▶ Set task
Leave out the images; return the rest of the data exactly. Give them as a JSON list of strings, one for each line, with blank lines left out.
┄┄┄┄┄┄
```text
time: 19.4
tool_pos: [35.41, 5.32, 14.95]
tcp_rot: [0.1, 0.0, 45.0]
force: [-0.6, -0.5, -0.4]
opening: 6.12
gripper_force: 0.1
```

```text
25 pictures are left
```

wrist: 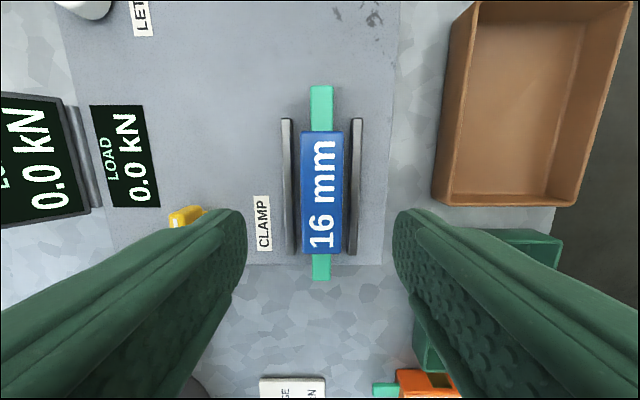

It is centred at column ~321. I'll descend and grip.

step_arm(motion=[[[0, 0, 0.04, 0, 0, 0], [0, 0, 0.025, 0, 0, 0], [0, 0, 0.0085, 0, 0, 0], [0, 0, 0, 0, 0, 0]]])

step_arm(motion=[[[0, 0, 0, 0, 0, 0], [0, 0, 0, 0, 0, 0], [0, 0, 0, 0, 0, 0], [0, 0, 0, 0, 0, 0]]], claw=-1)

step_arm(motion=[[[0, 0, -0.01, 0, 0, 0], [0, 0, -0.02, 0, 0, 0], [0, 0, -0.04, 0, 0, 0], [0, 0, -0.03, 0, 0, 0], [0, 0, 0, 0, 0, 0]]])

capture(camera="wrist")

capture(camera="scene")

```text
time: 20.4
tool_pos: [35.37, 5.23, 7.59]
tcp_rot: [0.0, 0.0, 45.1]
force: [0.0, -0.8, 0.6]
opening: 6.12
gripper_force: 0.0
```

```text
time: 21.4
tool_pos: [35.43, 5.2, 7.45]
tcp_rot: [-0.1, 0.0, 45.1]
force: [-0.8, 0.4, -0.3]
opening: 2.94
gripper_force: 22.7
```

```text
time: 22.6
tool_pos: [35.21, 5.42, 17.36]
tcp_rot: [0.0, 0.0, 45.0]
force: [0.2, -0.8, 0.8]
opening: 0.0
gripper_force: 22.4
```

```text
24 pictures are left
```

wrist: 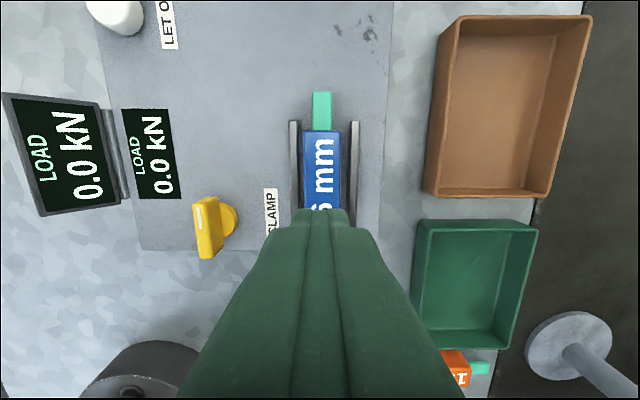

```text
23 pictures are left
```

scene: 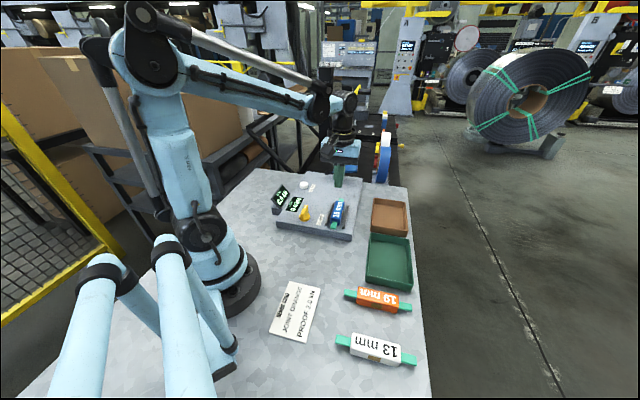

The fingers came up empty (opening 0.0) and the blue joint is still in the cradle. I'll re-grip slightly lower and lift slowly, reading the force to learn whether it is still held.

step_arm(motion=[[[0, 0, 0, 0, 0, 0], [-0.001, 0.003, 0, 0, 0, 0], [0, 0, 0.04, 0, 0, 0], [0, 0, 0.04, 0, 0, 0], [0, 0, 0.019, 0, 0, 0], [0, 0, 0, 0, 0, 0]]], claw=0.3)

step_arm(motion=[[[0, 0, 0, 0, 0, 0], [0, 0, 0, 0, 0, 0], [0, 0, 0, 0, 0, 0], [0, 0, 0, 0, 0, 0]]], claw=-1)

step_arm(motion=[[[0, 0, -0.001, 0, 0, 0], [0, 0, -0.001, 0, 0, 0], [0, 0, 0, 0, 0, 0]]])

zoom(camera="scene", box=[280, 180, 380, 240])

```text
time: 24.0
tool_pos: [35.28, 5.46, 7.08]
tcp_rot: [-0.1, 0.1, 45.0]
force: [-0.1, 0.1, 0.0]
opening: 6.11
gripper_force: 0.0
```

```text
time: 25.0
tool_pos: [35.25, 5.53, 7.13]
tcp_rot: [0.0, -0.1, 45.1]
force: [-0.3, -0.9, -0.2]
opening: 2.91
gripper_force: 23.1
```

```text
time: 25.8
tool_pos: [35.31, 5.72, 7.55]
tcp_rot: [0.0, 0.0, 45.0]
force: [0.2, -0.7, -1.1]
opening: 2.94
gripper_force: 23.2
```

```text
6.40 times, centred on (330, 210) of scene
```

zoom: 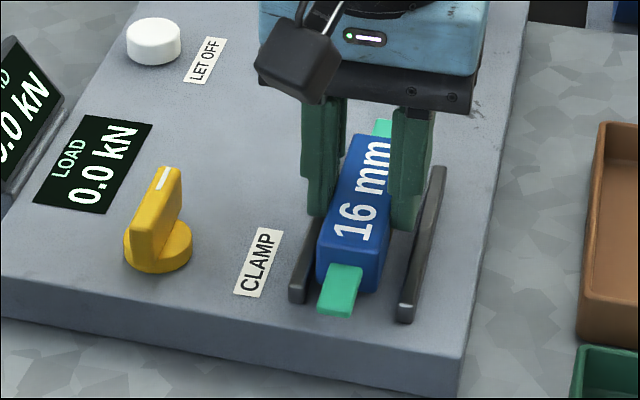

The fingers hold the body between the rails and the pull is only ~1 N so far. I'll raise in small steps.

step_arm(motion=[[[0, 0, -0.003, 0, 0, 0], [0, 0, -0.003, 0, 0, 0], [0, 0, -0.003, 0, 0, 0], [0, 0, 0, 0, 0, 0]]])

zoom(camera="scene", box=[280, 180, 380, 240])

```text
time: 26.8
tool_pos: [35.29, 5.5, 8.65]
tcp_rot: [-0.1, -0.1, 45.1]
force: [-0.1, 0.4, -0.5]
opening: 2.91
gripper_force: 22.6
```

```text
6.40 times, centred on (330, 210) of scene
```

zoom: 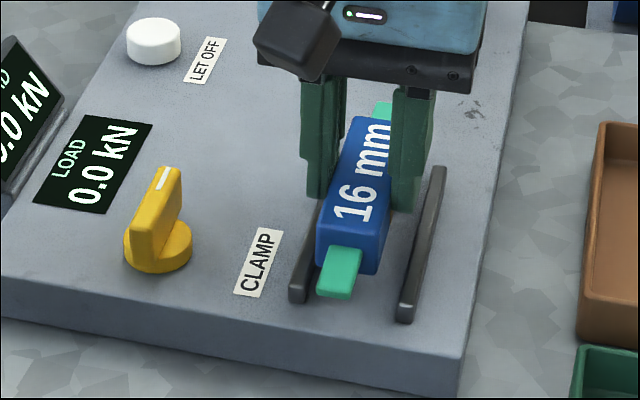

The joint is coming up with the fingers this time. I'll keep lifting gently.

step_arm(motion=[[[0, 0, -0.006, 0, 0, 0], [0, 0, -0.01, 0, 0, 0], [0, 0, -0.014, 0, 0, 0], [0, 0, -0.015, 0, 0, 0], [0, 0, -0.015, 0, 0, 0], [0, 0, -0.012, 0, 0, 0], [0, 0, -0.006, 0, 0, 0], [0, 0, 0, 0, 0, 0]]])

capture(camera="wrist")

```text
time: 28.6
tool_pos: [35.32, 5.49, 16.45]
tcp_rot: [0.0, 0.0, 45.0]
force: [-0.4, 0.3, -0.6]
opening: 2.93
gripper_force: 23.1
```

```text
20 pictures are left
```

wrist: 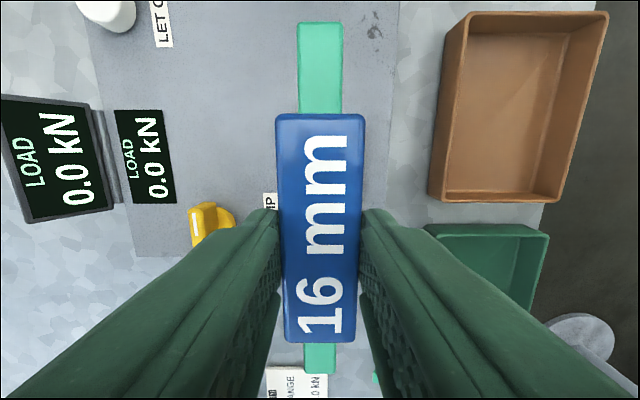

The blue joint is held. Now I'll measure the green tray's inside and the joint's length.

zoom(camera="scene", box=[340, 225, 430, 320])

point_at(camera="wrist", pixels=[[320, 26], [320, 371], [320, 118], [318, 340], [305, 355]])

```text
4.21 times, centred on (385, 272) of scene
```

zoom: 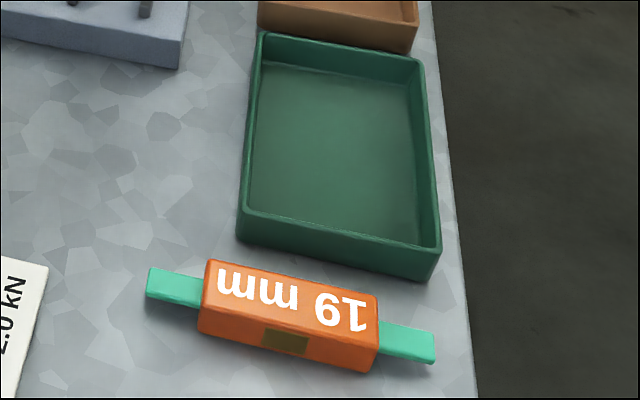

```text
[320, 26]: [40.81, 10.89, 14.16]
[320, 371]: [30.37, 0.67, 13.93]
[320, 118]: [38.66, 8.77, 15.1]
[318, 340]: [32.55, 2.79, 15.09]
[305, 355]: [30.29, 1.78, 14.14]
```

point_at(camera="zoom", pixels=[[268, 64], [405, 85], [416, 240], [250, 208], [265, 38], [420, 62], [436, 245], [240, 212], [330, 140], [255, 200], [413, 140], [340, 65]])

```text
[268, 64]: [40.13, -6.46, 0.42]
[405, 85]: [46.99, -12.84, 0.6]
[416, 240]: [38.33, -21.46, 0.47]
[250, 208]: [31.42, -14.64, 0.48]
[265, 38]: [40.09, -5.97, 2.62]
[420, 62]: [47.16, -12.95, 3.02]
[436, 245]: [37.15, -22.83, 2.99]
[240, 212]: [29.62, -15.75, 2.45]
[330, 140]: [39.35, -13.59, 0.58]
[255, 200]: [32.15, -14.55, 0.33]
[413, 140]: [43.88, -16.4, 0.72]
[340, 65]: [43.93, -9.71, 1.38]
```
┄┄┄┄┄┄
▶ The answer
[
  "```text",
  "time: 19.4",
  "tool_pos: [35.41, 5.32, 14.95]",
  "tcp_rot: [0.1, 0.0, 45.0]",
  "force: [-0.6, -0.5, -0.4]",
  "opening: 6.12",
  "gripper_force: 0.1",
  "```",
  "```text",
  "25 pictures are left",
  "```",
  "wrist: ",
  "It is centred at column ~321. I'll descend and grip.",
  "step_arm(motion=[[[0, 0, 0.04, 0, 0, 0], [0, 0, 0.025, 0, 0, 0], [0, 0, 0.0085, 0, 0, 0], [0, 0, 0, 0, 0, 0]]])",
  "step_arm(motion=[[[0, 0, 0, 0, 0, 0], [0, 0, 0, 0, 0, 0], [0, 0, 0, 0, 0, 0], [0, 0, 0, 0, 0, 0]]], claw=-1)",
  "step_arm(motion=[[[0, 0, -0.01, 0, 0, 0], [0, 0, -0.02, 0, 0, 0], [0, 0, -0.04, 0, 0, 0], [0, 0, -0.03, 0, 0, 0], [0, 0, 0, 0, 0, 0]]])",
  "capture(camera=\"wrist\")",
  "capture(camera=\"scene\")",
  "```text",
  "time: 20.4",
  "tool_pos: [35.37, 5.23, 7.59]",
  "tcp_rot: [0.0, 0.0, 45.1]",
  "force: [0.0, -0.8, 0.6]",
  "opening: 6.12",
  "gripper_force: 0.0",
  "```",
  "```text",
  "time: 21.4",
  "tool_pos: [35.43, 5.2, 7.45]",
  "tcp_rot: [-0.1, 0.0, 45.1]",
  "force: [-0.8, 0.4, -0.3]",
  "opening: 2.94",
  "gripper_force: 22.7",
  "```",
  "```text",
  "time: 22.6",
  "tool_pos: [35.21, 5.42, 17.36]",
  "tcp_rot: [0.0, 0.0, 45.0]",
  "force: [0.2, -0.8, 0.8]",
  "opening: 0.0",
  "gripper_force: 22.4",
  "```",
  "```text",
  "24 pictures are left",
  "```",
  "wrist: ",
  "```text",
  "23 pictures are left",
  "```",
  "scene: ",
  "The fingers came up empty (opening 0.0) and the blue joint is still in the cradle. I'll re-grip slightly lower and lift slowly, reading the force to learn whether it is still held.",
  "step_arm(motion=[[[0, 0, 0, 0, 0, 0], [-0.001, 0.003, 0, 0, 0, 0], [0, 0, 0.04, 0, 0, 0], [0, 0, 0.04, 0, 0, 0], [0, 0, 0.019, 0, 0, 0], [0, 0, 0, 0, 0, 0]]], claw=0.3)",
  "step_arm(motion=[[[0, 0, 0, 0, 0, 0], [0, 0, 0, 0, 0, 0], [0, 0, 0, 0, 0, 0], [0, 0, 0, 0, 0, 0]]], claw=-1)",
  "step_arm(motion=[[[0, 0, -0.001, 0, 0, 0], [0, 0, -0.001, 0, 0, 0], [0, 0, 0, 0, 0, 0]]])",
  "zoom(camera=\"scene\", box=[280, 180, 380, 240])",
  "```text",
  "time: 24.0",
  "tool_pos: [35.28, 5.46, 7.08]",
  "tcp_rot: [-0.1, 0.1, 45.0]",
  "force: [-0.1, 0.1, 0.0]",
  "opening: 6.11",
  "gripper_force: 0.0",
  "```",
  "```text",
  "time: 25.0",
  "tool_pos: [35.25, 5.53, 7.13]",
  "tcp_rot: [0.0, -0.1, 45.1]",
  "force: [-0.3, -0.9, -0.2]",
  "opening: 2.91",
  "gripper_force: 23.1",
  "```",
  "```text",
  "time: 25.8",
  "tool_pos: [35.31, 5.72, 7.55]",
  "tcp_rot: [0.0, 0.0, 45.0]",
  "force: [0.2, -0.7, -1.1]",
  "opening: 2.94",
  "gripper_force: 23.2",
  "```",
  "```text",
  "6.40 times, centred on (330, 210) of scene",
  "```",
  "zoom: ",
  "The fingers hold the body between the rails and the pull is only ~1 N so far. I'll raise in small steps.",
  "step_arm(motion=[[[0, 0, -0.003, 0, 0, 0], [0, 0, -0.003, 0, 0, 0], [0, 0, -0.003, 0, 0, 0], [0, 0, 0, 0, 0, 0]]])",
  "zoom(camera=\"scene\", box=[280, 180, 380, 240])",
  "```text",
  "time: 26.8",
  "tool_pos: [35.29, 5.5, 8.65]",
  "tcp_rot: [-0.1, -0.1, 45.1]",
  "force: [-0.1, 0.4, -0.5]",
  "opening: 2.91",
  "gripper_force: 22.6",
  "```",
  "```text",
  "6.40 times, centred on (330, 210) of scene",
  "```",
  "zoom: ",
  "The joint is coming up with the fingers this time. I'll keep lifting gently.",
  "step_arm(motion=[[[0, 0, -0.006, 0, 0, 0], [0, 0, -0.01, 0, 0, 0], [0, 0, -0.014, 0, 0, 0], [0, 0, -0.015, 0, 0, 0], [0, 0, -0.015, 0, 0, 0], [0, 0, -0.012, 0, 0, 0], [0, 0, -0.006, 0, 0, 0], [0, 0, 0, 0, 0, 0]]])",
  "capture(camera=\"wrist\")",
  "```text",
  "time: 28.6",
  "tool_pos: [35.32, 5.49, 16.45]",
  "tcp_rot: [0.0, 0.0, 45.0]",
  "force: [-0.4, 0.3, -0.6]",
  "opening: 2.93",
  "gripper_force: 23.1",
  "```",
  "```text",
  "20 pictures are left",
  "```",
  "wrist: ",
  "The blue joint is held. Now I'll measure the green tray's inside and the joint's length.",
  "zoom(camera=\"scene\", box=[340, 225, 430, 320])",
  "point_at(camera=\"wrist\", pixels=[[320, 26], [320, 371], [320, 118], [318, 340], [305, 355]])",
  "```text",
  "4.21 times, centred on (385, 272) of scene",
  "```",
  "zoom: ",
  "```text",
  "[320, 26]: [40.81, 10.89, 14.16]",
  "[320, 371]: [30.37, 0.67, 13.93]",
  "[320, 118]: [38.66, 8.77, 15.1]",
  "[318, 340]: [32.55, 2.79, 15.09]",
  "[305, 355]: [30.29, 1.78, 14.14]",
  "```",
  "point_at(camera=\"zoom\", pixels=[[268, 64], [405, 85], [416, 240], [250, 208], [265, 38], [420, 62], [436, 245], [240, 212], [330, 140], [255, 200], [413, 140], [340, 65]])",
  "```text",
  "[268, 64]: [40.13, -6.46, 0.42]",
  "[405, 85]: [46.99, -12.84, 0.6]",
  "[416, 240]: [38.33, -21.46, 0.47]",
  "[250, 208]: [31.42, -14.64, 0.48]",
  "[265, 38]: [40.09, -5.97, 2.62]",
  "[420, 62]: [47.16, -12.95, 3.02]",
  "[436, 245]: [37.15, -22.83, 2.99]",
  "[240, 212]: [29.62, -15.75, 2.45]",
  "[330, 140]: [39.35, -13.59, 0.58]",
  "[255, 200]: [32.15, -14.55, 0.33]",
  "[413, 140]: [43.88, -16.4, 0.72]",
  "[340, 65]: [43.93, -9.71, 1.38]",
  "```"
]